身体的フレイルの原因の1つとして、サルコペニアが注目されています。ヒトの筋肉量は30歳代から年間1~2%ずつ減少し、80歳頃までに約30%の筋肉が失われると言われています。このような筋肉量の減少は、個人差も大きいため、加齢とともに減少する傾向があるものの、一概には言えません。
サルコペニアの診断基準に関して、筋肉量の低下を必須項目とし、筋力の低下または身体能力の低下のいずれかが当てはまればサルコペニアと診断されます。2010年にはThe European Working Group on Sarcopenia in Older People (EWGSOP)により定義されていましたが、現在はAsian Working Group on Sarcopenia (AWGS)からもアジア基準が提案されています。
AWGSは筋力の低下と身体能力の低下、そして四肢筋肉量の有無によるステージ分類を提唱しています。また、サルコペニアの診断法としては、DXA法 (Dual-energy X-ray absorptiometry法) とBIA法 (bioelectrical impedance analysis) が主流です。
サルコペニアは一次性と二次性に分類されます。一次性は加齢以外に明らかな原因がないもので、二次性には基礎疾患や低栄養、生活不活発などが関与します。
サルコペニアを中心とするフレイル・サイクルでは、サルコペニアが進行すると安静時代謝が減少し、低栄養や体重減少につながります。この負の連鎖を早期に断ち切ることが重要です。
以上のように、サルコペニアはさまざまな弊害を引き起こしますが、特に転倒骨折や口腔サルコペニアによる低栄養などが重要な問題です。
フレイルに対する介入法
フレイルの本質的状態は恒常性維持機の低下と機能的予備能力の低下であり、その中心的病態は低栄養およびそれを背景としたサルコペニアです。フレイルは多面的な要因により発症するため、以下に示す様々なアプローチによる多面的な介入が必要です。
慢性疾患の管理
栄養管理(食の安定化と口腔機能の維持向上)
身体機能の回復(リハビリテーション)や積極的な運動
認知機能低下や抑うつを含む精神心理面への対応
社会参加を積極的に促す
上記を実現するための地域における通いの場など受け皿の体制準備
さらに、多剤併用 (polypharmacy) に注意し、かつワクチンなどによる感染予防に留意する必要もあります。
フレイル予防に資する今までの介入研究の結果はまだ十分とは言えませんが、中でも積極的な栄養介入と運動介人が歴史も長く、報告も多いです。Peterson らの報告によると、現時点でのフレイル予防に関する効果が検証された研究では、サルコペニアへの介入と同様、蛋白質とビタミンDの摂取を十分に行い、適切な運動を行うことが重要です。

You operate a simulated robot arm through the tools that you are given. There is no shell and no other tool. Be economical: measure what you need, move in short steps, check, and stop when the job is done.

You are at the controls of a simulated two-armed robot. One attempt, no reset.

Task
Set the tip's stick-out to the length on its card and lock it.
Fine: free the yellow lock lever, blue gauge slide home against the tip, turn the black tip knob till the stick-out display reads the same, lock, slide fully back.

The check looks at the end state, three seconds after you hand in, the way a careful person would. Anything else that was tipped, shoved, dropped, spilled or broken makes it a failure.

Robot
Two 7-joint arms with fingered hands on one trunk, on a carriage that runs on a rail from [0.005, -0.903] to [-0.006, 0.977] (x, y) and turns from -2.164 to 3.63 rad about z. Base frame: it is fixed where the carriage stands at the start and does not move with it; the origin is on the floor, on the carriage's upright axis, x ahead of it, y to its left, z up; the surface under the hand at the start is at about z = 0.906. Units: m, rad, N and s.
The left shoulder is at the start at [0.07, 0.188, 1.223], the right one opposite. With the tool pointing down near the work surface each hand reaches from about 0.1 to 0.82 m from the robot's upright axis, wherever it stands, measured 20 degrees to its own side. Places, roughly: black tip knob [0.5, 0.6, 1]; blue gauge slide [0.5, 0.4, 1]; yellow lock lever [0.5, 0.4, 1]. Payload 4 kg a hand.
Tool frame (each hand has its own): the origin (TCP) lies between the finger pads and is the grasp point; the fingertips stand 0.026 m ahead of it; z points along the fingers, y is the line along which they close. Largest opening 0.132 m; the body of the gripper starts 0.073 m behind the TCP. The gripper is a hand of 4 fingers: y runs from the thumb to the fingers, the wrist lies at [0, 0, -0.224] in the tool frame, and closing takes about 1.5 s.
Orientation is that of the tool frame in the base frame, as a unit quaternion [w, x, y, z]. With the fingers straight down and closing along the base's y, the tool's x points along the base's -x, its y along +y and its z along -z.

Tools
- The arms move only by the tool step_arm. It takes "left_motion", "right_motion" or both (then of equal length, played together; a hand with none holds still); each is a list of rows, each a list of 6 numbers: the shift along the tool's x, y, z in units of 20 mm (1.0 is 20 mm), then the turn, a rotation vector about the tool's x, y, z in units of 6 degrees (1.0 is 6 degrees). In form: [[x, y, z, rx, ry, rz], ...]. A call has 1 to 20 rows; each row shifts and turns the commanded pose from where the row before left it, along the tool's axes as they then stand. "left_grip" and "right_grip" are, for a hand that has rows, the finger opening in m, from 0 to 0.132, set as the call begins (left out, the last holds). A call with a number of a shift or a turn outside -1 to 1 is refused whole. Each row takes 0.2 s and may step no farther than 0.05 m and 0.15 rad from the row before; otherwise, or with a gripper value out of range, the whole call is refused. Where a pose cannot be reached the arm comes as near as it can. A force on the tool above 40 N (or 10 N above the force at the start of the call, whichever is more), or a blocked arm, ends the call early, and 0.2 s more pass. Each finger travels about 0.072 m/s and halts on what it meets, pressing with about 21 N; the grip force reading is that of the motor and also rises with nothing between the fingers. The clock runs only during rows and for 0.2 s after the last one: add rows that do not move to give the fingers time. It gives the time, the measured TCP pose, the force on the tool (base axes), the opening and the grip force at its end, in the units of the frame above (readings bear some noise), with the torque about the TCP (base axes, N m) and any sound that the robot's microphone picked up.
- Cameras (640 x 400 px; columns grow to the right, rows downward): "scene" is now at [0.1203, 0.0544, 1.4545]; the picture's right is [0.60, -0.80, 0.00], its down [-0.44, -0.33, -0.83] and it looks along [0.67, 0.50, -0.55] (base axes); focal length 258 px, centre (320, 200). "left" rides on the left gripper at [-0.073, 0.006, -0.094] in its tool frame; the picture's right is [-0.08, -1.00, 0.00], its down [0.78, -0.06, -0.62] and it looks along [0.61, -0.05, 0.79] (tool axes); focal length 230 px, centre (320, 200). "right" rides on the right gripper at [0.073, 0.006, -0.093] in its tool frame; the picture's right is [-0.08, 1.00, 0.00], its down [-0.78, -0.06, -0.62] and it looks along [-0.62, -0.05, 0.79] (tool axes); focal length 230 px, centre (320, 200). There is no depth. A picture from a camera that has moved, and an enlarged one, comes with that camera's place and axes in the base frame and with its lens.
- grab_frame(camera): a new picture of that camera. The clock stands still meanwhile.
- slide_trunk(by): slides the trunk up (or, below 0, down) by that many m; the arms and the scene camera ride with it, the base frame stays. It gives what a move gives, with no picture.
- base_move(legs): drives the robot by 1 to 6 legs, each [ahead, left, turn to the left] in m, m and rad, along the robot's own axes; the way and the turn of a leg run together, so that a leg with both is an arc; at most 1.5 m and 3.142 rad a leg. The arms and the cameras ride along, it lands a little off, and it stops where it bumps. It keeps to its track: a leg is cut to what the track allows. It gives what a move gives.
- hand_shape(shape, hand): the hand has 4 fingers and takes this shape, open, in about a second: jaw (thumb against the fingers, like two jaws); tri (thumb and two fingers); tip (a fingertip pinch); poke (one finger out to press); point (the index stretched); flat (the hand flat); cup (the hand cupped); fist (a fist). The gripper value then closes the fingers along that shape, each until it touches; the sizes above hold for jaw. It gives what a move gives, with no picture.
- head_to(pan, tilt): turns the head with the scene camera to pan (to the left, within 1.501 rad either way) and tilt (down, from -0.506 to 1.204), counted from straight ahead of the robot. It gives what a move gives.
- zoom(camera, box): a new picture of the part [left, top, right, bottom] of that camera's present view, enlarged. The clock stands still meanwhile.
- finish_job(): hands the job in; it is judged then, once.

サルコペニアの発症機序を考えてみると、筋萎縮は筋線維内の筋蛋白質量に依存しており、筋蛋白質の合成と分解のバランスに左右されます。筋蛋白質の合成(同化)は栄養、運動、ホルモン (インスリン、insulin-like growth factor 1 (IGF-1)) などにより誘導されることが数多く報告されています。したがって、最も重要な介入方法は十分な栄養(特に蛋白質、アミノ酸)と運動です。実際、栄養、特に蛋白質摂取量は日本の高齢者(70歳以上)で急激に低下することが知られています。特に高齢者では、蛋白質同化抵抗性(筋肉細胞で筋蛋白質の合成を誘導するには、成人よりも多くのアミノ酸が必要となる)という現象が行在します。よって、日本人の食事摂取基準(2015年度版)では成人に比較し、高齢者ではより多くの蛋白質摂取が求められます。具体的には、健康維持の目的ならば健常高齢者であっても最低1.0~1.2g/kg体重/日の蛋白質摂取が必要です。